WORK TO COMPLETE
Go through the lines below. Copy those with "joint".

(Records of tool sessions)
>>>
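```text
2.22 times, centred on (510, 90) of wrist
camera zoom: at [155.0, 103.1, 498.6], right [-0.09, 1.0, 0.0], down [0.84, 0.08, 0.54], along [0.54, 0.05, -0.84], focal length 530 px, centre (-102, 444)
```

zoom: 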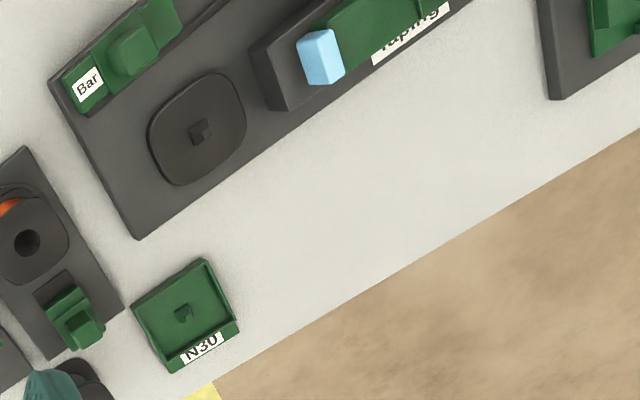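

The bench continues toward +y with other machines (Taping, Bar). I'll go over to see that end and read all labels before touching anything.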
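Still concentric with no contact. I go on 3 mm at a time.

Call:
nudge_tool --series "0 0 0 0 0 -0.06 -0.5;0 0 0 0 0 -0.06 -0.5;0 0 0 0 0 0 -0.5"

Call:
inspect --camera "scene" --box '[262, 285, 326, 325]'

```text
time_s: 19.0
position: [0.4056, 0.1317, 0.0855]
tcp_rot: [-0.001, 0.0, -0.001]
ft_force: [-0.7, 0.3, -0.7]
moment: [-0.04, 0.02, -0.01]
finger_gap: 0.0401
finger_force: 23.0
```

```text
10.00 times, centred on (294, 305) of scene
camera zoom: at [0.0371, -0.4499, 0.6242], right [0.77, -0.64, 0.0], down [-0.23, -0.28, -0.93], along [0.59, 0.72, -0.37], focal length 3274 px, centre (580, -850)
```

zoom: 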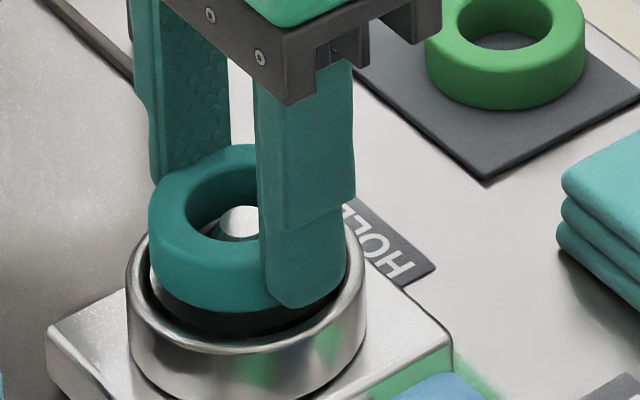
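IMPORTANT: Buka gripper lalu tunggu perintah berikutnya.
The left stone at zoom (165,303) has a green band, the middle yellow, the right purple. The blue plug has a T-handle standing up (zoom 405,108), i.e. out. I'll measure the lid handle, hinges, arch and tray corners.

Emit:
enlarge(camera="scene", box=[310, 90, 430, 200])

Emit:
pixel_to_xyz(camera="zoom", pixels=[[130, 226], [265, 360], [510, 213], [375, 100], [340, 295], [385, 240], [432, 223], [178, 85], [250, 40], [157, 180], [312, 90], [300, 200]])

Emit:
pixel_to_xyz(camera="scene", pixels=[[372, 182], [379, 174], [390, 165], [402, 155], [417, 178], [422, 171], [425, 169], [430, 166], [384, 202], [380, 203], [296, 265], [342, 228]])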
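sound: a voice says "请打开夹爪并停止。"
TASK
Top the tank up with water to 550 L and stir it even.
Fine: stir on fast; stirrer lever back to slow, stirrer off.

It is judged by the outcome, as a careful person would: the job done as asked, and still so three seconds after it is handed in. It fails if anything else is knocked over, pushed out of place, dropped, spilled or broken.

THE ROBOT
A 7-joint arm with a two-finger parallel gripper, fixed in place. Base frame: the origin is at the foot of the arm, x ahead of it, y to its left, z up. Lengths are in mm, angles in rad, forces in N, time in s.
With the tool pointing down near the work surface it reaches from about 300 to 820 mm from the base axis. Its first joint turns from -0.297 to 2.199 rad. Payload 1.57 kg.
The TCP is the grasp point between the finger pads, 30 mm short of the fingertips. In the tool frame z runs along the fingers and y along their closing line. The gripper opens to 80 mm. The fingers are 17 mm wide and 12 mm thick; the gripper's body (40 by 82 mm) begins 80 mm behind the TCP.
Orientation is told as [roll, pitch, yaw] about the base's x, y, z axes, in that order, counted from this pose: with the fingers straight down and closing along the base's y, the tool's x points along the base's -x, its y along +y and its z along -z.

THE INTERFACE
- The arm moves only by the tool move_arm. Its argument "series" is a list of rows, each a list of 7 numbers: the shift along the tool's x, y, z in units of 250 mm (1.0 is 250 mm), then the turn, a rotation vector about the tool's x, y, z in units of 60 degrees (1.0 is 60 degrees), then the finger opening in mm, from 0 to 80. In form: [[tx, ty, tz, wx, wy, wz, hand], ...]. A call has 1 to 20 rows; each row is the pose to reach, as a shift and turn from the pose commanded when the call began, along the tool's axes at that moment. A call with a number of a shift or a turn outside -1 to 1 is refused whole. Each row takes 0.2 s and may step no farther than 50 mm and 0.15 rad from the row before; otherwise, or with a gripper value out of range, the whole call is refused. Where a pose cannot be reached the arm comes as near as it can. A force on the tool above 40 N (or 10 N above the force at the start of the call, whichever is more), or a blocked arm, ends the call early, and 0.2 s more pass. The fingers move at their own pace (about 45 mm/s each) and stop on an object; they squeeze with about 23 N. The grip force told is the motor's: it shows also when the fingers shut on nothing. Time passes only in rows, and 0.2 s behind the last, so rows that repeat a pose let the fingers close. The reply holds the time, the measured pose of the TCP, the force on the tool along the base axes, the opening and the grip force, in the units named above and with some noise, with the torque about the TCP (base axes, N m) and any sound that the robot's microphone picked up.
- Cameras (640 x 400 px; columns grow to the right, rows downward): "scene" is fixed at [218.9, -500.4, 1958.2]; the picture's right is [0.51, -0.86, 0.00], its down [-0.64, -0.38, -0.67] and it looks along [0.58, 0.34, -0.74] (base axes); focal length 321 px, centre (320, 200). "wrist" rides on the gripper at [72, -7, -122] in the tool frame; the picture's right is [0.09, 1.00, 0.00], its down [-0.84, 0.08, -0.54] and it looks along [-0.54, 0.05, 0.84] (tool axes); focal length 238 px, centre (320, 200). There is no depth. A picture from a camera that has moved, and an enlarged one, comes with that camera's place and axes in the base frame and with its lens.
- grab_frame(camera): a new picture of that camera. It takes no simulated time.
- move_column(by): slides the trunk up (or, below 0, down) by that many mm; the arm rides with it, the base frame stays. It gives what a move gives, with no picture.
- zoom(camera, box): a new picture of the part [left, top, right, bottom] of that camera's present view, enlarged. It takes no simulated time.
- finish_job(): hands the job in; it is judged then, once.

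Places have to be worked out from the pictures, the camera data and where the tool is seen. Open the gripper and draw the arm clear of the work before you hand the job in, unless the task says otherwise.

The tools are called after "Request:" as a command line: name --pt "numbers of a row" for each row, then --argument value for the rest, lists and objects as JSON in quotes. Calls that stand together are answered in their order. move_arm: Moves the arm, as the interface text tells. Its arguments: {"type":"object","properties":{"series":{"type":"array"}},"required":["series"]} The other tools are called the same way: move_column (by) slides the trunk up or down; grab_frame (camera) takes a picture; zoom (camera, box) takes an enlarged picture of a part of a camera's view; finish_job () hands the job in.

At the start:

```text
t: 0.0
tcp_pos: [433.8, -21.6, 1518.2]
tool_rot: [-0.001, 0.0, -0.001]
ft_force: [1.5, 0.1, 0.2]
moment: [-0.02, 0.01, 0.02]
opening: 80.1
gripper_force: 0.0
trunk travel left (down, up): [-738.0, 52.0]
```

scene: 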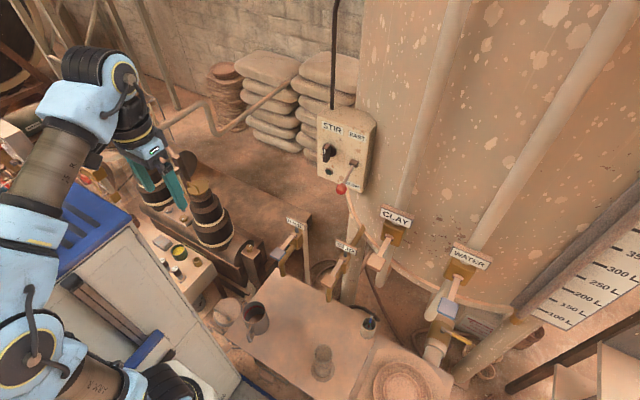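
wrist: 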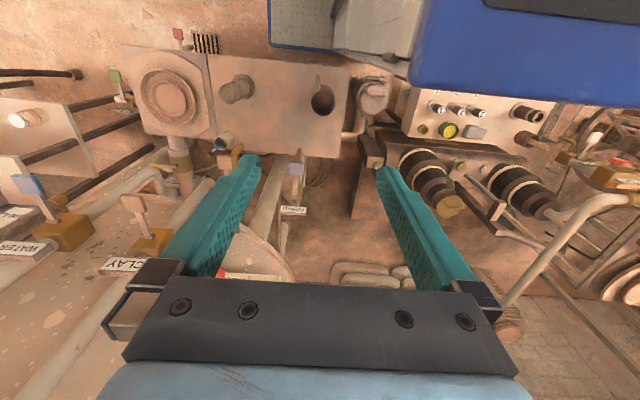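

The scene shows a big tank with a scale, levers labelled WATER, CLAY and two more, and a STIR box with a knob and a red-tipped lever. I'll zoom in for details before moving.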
<<<
SOLUTION FOR THIS TASK
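A 7-joint arm with a two-finger parallel gripper, fixed in place. Base frame: the origin is at the foot of the arm, x ahead of it, y to its left, z up. Lengths are in mm, angles in rad, forces in N, time in s.
With the tool pointing down near the work surface it reaches from about 300 to 820 mm from the base axis. Its first joint turns from -0.297 to 2.199 rad. Payload 1.57 kg.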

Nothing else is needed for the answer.